Es probable que ciertos mecanismos universales de los sueños hagan que no sean el mejor lugar para las “escrituras del yo”. Justamente, el yo es en sí mismo una tensión entre nuestros impulsos más básicos e inconscientes y el mundo exterior, lo cual se encuentra suspendido durante el sueño. Por eso importaría poco si esto lo hubiera soñado Héctor Corvalán Ramos, Silva Olazábal, Shakespeare o el cuidacoches de la esquina. Un buen texto para reflexionar sobre el tema es una colección de microficciones, injustamente poco citada y editada en nuestro país, de la argentina Ana María Shua, titulada La sueñera. Ahí se aprovechan al máximo los recursos poéticos propios del mundo onírico, pero el precio (o la recompensa) es una anulación casi total de la individualidad del yo que sueña.

Pero volviendo a El run run de las cosas, un problema no menor con las acotaciones puestas al final de cada relato es que, en la mayoría de los casos, debilitan el efecto fusión entre el mundo onírico y el real. Corvalán/Silva Olazábal intenta a veces hacer en ellas una interpretación del vínculo entre lo soñado y sus procesos personales al momento del sueño; otras, trata de extraer simbolismos relativos a la literatura y al acto de escribir (que muchas veces, además, parecen forzadas); otras, desliza puntualizaciones sobre qué elementos pueden haber sido tomados del mundo de la vigilia y cuáles no (una fiesta en un liceo con Gerardo Ciancio en el sueño se asocia a que Ciancio es director de liceo en la vigilia, y la posibilidad de que haya habido un acto de canibalismo en la fiesta se asocia a ciertos aspectos de la poesía del Ciancio “real”.) Lo que ocurre es que se termina clausurando significaciones y dejando al lector un espectro de evocaciones que podría haber sido muchísimo más amplio, con imágenes en algunos casos muy removedoras y potentes.
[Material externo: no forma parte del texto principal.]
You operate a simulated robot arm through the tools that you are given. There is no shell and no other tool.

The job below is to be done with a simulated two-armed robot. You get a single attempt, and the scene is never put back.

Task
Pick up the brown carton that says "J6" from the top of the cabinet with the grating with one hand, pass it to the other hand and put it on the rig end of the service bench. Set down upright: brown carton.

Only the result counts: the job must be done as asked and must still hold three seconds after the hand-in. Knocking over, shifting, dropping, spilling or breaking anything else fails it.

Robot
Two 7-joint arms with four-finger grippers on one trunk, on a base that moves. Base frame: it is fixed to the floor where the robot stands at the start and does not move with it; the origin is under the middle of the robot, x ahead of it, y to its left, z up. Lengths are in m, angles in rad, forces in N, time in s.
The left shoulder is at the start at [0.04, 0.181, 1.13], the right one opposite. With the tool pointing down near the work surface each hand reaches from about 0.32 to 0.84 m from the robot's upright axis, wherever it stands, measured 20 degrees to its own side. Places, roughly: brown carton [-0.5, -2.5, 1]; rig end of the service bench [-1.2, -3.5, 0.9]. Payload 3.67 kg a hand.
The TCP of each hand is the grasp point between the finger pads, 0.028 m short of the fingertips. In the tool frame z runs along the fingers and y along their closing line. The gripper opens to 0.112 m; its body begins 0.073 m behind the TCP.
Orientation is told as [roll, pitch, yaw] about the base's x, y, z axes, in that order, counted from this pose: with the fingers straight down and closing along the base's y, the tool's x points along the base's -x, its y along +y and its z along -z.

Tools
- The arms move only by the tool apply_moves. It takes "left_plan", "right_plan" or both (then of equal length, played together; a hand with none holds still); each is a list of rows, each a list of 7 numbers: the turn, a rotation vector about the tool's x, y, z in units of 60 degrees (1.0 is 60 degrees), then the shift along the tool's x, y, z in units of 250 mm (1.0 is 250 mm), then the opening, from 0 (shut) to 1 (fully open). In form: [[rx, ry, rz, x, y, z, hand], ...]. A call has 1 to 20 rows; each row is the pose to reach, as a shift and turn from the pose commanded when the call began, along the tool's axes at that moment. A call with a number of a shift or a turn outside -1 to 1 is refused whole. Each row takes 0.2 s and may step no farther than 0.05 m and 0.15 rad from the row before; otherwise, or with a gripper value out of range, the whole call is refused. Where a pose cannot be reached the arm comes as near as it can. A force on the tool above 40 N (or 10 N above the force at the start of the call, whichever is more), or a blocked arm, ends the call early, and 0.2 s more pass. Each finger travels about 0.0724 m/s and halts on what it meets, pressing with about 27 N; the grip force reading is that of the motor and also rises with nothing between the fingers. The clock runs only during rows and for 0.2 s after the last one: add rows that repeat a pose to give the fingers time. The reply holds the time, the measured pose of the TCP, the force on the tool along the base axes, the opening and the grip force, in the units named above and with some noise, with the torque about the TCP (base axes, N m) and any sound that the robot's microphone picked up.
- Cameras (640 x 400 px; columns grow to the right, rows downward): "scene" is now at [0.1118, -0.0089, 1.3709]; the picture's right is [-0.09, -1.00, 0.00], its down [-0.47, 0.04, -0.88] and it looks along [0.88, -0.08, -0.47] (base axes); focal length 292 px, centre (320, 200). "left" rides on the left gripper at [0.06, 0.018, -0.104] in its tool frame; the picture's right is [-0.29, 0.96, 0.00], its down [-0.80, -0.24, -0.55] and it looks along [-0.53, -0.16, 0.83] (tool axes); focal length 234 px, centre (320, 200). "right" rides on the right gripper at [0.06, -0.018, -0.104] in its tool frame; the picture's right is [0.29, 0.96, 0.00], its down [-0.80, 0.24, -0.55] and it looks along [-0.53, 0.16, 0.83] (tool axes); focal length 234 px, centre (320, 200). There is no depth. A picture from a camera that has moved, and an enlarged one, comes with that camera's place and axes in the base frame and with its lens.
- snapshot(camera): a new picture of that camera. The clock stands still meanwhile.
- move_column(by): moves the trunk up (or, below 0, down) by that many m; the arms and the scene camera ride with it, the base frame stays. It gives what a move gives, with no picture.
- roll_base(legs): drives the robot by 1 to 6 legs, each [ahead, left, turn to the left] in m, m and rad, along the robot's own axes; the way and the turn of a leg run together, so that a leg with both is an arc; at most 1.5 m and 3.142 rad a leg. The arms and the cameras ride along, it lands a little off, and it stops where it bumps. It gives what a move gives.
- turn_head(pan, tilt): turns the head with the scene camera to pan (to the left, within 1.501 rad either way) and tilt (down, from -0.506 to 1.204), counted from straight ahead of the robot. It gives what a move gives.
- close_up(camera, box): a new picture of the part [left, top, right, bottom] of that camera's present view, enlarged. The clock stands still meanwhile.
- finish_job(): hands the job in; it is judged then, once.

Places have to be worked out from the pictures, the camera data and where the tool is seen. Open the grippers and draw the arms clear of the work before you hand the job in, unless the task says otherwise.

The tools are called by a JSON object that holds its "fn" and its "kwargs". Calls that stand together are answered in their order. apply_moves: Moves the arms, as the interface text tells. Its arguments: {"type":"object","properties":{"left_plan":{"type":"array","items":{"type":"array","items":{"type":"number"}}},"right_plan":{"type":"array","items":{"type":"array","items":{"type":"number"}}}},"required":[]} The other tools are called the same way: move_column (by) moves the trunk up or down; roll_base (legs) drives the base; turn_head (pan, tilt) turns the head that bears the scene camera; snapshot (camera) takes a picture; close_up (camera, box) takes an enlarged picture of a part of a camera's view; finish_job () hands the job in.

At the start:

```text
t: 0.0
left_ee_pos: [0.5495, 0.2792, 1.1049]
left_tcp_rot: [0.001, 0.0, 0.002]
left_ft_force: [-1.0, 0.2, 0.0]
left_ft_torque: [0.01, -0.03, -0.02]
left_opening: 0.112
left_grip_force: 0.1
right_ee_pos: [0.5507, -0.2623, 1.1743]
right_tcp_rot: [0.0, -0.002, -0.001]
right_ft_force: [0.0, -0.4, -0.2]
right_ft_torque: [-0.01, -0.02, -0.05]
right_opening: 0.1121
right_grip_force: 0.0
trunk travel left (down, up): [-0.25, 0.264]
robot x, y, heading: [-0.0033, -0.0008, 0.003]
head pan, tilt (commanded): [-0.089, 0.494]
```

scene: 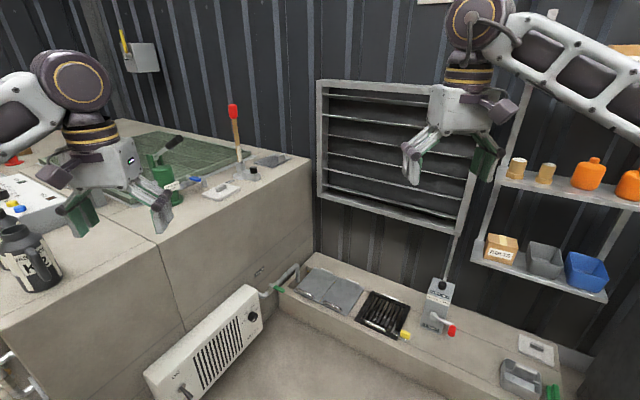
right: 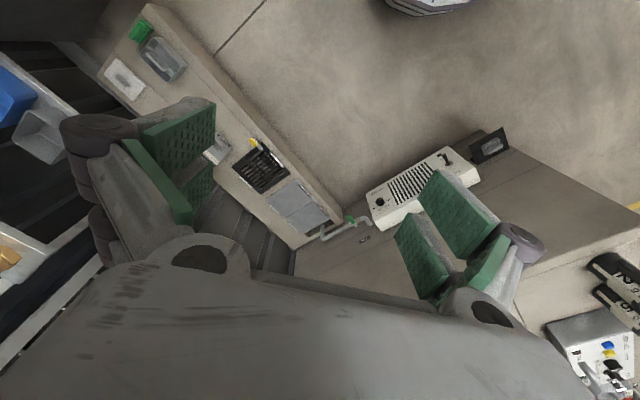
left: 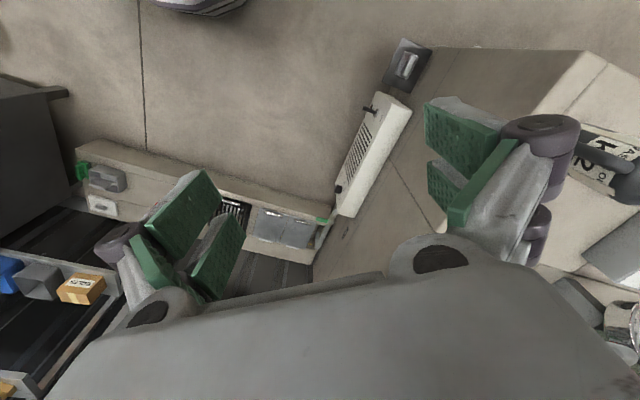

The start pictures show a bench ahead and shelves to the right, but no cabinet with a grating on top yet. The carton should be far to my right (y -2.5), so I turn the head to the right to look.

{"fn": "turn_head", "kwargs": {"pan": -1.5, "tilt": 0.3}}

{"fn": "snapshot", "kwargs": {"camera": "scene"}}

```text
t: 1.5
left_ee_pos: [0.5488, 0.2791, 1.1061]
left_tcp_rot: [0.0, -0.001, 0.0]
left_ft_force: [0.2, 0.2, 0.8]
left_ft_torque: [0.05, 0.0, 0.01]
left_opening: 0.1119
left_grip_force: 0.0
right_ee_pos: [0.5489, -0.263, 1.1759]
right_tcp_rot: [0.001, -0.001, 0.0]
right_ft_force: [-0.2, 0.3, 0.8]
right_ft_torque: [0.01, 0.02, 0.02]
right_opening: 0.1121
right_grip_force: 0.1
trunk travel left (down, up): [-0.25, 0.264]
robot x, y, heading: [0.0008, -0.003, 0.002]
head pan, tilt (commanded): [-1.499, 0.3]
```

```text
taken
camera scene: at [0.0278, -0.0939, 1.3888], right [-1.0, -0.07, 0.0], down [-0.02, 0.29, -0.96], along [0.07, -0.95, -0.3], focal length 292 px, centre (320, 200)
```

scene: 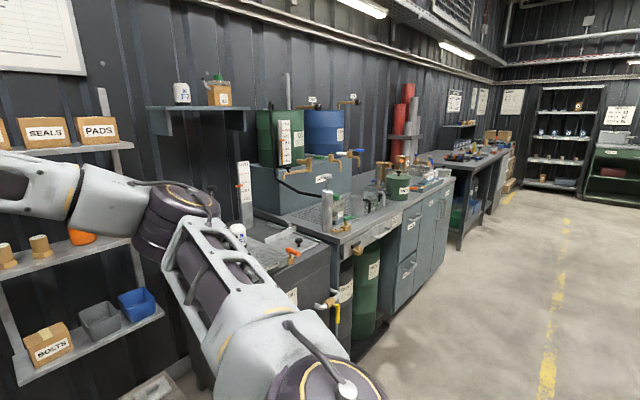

Es verdad que algunas acotaciones resultan interesantes desde una perspectiva anecdótica, si las tomamos desde un punto de vista de la psicología de la creación. O incluso como testimonio histórico, ya que a veces completan algo así como un “retrato” del escritor o escritora que aparece en el sueño, y en el futuro este libro podría ser un buen elemento para conocer cierta parte del ambiente cultural uruguayo. De hecho, Corvalán Ramos/Silva Olazábal, en el posfacio, guarda la esperanza de que sirva como recuerdo de algunas personas conocidas y queridas, y es verdad que en este punto surge la misma destreza para caracterizar la personalidad de un escritor que Silva Olazábal muestra como periodista. Pero aun así era más recomendable dejarlas al final del libro y no al final de cada cuento, ya que para la ficción no importa si tal o cual escritor se habría comportado realmente así en tal o cual situación: lo que importa es su papel en el relato. Es como si, para el autor, la fusión entre vigilia y mundo onírico fuera un objetivo a la vez deseado y temido, y, pese a buscarlo, no pudiera con la compulsión de separar una cosa de la otra.

En todo caso, estos fragmentos no ocupan un lugar significativo ni en su extensión ni en su funcionalidad al relato. Si se lee como novela o “libro difícil de clasificar”, puede ser un texto fallido. Pero es un buen libro de cuentos, algo menos que lo que hubieran querido los autores (el real y el apócrifo), pero bastante más que lo que ambos transmiten en el decepcionado posfacio.

El run run de las cosas. De Pablo Silva Olazábal. Montevideo, Estuario, 2020. 228 páginas.